● **Exercise brief**
Give every line again exactly as it appears, please, but not the pictures.

────────

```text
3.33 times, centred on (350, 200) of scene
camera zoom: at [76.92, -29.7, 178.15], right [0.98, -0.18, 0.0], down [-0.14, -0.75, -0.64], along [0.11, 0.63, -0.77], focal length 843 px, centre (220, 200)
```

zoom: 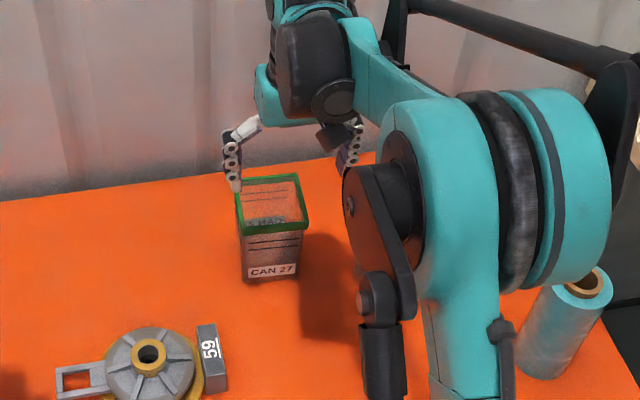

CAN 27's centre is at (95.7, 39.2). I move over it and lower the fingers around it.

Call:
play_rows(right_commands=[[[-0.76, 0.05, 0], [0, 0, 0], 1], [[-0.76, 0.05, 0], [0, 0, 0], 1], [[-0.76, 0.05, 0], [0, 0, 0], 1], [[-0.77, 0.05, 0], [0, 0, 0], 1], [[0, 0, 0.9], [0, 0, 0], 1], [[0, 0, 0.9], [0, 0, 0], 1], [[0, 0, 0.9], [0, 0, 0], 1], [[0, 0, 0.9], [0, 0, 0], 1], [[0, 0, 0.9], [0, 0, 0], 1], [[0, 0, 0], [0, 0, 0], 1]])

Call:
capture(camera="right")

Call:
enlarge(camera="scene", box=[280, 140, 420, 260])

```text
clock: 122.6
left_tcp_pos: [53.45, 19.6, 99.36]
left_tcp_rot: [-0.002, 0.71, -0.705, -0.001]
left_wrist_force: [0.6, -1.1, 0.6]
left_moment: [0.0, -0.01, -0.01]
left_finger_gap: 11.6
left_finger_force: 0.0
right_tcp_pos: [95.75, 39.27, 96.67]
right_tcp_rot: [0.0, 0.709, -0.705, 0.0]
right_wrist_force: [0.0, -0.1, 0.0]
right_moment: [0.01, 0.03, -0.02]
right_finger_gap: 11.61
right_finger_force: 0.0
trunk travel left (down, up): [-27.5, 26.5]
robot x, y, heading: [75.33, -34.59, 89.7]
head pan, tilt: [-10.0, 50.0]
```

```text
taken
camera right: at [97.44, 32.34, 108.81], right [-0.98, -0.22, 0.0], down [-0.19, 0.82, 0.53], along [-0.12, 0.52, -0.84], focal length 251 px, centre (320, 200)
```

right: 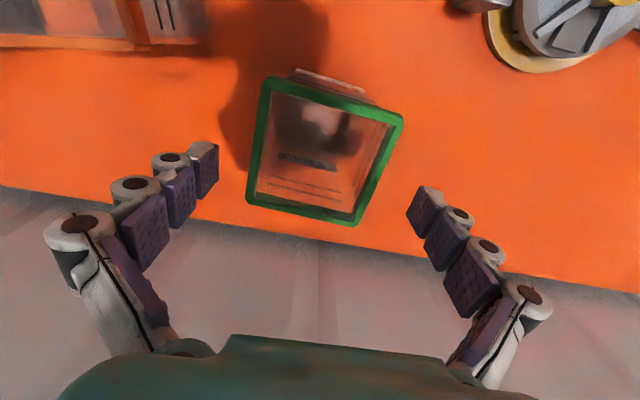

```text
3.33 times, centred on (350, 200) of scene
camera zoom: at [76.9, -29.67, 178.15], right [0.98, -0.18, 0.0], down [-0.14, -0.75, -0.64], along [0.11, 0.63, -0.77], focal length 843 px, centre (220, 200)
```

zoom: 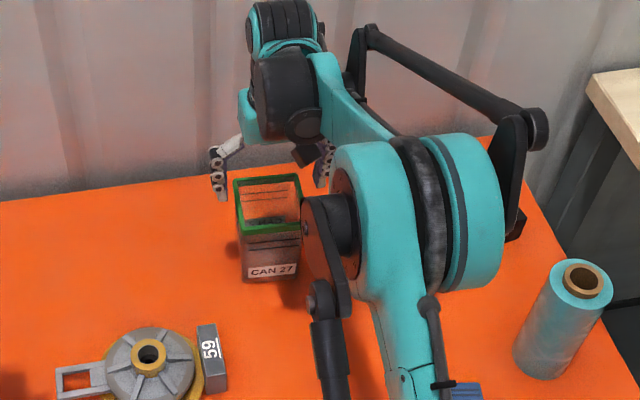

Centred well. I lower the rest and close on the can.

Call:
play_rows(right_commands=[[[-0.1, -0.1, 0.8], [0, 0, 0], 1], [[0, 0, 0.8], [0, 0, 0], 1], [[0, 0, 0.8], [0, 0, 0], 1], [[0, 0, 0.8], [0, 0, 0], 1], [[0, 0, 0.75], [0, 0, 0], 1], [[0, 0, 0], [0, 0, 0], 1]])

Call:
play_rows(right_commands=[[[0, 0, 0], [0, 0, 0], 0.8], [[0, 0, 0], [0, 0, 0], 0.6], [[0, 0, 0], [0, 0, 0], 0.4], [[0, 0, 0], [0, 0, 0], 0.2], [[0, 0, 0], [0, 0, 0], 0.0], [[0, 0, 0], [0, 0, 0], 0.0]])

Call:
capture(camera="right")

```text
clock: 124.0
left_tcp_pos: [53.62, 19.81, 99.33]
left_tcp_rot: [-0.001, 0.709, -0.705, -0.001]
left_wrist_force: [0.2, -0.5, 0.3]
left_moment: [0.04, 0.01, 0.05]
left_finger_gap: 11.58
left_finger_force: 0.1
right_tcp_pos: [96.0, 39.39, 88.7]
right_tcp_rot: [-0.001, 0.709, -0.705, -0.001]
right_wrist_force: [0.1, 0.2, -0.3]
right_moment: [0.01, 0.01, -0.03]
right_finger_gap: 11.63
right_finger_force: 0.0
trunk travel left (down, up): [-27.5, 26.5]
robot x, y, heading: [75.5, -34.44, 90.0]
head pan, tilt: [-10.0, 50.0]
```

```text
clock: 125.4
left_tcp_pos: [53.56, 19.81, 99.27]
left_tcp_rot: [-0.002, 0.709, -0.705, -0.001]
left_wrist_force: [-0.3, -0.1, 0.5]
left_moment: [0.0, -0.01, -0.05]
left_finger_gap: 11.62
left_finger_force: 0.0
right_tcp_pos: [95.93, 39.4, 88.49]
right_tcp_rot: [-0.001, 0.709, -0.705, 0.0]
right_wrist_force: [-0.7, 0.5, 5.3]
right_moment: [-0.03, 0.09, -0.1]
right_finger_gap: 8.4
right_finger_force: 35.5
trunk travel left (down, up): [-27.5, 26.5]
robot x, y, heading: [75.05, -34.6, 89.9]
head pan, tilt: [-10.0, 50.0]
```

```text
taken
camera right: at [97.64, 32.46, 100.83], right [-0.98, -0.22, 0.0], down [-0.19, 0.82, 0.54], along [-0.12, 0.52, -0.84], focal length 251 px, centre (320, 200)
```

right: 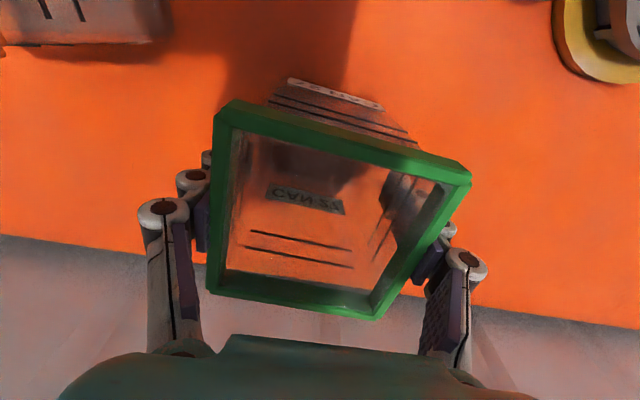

────────

● **Result of the exercise**
```text
3.33 times, centred on (350, 200) of scene
camera zoom: at [76.92, -29.7, 178.15], right [0.98, -0.18, 0.0], down [-0.14, -0.75, -0.64], along [0.11, 0.63, -0.77], focal length 843 px, centre (220, 200)
```

zoom: 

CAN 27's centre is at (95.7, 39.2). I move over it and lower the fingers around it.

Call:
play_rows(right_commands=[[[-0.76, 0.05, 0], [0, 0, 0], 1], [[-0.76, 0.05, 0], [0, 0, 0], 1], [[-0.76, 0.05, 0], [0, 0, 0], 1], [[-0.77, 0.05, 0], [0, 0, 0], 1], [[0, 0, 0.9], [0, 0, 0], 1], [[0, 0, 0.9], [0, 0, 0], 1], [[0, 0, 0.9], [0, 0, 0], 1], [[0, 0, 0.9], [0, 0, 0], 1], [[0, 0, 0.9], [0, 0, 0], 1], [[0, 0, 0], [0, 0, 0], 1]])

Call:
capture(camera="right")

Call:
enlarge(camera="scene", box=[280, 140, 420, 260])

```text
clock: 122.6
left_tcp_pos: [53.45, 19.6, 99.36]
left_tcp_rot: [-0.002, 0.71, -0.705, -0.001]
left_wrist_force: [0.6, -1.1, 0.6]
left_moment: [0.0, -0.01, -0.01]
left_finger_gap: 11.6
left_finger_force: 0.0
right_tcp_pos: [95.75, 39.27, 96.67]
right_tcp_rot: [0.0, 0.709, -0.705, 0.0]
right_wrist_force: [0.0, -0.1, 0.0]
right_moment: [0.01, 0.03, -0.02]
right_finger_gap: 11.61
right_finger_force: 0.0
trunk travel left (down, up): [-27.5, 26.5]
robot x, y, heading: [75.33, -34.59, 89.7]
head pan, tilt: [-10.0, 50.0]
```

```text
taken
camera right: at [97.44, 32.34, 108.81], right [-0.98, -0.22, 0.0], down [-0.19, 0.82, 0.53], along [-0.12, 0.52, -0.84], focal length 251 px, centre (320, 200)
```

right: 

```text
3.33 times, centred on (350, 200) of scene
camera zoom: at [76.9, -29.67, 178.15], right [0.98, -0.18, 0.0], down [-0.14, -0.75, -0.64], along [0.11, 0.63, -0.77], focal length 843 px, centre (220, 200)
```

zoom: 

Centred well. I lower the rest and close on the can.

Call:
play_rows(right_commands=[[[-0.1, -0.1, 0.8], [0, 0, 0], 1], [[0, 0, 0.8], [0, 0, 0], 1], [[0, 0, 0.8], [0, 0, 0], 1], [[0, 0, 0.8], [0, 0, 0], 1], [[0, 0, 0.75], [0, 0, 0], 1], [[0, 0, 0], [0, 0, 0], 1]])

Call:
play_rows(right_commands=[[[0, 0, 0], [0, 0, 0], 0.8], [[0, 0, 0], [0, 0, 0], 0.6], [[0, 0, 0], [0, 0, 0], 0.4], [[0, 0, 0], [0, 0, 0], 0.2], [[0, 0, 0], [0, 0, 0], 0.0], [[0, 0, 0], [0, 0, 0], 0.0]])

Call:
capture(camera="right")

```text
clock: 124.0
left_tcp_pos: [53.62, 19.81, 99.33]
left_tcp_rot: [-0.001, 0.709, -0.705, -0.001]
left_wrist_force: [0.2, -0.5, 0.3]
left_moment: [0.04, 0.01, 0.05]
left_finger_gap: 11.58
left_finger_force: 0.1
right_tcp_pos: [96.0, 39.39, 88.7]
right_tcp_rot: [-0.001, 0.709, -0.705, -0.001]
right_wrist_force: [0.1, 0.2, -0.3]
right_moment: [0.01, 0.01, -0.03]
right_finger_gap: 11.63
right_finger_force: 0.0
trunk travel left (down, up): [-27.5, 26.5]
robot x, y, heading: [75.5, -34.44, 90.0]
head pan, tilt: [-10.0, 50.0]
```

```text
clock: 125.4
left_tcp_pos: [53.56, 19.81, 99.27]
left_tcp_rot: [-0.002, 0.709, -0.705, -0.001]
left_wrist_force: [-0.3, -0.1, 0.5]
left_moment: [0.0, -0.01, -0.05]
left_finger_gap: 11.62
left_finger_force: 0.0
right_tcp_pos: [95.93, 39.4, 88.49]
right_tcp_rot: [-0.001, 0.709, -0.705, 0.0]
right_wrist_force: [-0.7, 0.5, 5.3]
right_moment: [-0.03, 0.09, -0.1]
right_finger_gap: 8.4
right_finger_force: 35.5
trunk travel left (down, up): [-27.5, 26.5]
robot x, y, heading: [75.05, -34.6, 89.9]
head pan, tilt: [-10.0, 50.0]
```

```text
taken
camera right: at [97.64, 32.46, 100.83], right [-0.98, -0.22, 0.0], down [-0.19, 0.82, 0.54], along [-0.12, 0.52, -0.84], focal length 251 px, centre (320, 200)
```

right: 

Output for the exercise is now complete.